予防接種を受ければ少なくとも幼児期の間は、ほぼ麻疹にはかからないと言われています。ただ予防接種を受けてから十数年全く麻疹のウイルスに接触することがないと、身体が麻疹のことを忘れてしまい、麻疹にかかってしまうこともあるようです。
重症になると怖いのは幼児期ですから、少なくともその間は予防しましょう、という視点から幼児期の接種が薦められているのです。
なお生後6か月までの間は、お母さんから抗体という麻疹ウイルスとたたかう物質を受け取っているので、麻疹にかかることはほとんどありません。また、その後もしばらくは免疫系が未熟なので、予防接種ができるのは1歳になってからです。
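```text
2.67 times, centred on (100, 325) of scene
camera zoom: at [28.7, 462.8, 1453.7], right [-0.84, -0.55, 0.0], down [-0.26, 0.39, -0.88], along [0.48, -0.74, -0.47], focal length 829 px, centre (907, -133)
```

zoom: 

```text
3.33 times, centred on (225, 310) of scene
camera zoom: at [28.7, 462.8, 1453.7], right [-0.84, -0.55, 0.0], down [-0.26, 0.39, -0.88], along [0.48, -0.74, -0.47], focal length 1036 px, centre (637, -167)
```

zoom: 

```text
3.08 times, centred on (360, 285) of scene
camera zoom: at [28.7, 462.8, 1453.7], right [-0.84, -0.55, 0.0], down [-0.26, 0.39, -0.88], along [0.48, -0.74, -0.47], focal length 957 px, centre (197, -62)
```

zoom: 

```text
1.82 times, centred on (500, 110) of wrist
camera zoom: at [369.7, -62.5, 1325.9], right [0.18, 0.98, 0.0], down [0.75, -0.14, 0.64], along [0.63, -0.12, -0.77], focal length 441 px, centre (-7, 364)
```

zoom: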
予防接種の副作用(副反応といいます)で多いものは発熱です。2~3割の子供に起こり、数日間で下がります。発疹が出ることもあります。一時問題になった脳の障害は百万人に1人以下という割合で起こりますが、麻疹にかかったときの脳炎になる率(千人に1人)よりはずっと少ないものです。
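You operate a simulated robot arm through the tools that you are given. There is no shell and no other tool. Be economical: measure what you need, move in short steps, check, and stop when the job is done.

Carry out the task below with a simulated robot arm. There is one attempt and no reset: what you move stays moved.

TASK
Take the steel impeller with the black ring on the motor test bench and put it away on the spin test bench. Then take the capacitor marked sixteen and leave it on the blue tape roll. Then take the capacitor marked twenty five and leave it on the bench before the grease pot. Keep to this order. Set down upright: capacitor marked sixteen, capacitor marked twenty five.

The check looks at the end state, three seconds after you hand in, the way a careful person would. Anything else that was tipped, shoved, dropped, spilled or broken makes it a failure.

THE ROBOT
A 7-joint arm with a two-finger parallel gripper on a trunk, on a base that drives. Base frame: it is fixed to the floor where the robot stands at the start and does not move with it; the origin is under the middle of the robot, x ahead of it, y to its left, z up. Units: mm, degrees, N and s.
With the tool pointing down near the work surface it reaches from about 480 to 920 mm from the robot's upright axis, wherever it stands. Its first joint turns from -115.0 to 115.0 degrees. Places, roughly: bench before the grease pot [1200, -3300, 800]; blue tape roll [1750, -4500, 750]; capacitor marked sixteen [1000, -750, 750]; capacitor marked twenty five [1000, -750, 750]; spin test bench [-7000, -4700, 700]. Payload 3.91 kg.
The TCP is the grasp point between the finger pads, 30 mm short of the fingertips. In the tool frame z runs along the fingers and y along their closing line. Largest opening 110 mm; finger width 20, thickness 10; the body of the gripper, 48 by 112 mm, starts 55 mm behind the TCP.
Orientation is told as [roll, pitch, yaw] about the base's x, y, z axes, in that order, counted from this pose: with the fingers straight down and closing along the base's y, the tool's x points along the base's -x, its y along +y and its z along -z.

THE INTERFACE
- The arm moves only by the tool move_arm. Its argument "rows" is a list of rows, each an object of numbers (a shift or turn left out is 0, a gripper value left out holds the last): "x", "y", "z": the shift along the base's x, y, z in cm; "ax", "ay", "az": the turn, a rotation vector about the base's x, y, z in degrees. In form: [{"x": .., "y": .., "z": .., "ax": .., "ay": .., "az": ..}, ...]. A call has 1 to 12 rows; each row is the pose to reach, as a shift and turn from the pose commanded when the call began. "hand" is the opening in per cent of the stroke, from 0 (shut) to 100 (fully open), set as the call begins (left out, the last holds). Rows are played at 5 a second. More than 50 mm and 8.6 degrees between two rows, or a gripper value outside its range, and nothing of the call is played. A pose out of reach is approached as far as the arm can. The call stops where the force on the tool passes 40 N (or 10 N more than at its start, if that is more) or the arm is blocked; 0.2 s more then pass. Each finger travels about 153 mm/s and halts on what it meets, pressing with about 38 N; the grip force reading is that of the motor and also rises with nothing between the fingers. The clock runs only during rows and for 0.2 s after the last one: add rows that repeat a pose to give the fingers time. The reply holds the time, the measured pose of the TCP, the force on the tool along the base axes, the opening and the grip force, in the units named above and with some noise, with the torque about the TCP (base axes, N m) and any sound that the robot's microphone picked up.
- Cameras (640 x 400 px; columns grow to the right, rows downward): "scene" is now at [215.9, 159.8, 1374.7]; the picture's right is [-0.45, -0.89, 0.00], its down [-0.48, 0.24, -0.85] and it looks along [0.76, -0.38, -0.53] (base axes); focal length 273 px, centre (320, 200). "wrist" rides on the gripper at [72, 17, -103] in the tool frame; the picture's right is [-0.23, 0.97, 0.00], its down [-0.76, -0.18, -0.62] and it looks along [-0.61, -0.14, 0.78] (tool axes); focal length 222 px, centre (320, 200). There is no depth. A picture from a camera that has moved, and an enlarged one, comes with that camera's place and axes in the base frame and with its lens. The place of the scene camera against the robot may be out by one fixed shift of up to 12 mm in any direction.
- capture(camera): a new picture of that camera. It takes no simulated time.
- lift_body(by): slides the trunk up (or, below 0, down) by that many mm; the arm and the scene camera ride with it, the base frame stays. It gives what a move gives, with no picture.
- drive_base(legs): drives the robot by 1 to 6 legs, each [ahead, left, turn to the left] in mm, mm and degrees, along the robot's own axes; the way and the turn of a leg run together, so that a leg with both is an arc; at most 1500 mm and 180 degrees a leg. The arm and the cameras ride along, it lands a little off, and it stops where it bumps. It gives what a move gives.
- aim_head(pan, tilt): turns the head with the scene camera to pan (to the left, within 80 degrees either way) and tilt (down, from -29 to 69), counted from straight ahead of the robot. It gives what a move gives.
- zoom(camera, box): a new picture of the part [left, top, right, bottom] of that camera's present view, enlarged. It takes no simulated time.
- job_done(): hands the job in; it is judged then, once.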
*ネット上での診断・相談は診察ができないことから行えません。この記事は実際の診察室での会話をもとに構成したものです。診断・相談が必要な方、お子様が病気にかかった場合は医院、病院で実際に受診してください。
<参考リンク先>
麻疹・はしか(かのうクリニック)
麻疹・はしか(こぐま保育園)
麻疹・はしか(土川内科小児科)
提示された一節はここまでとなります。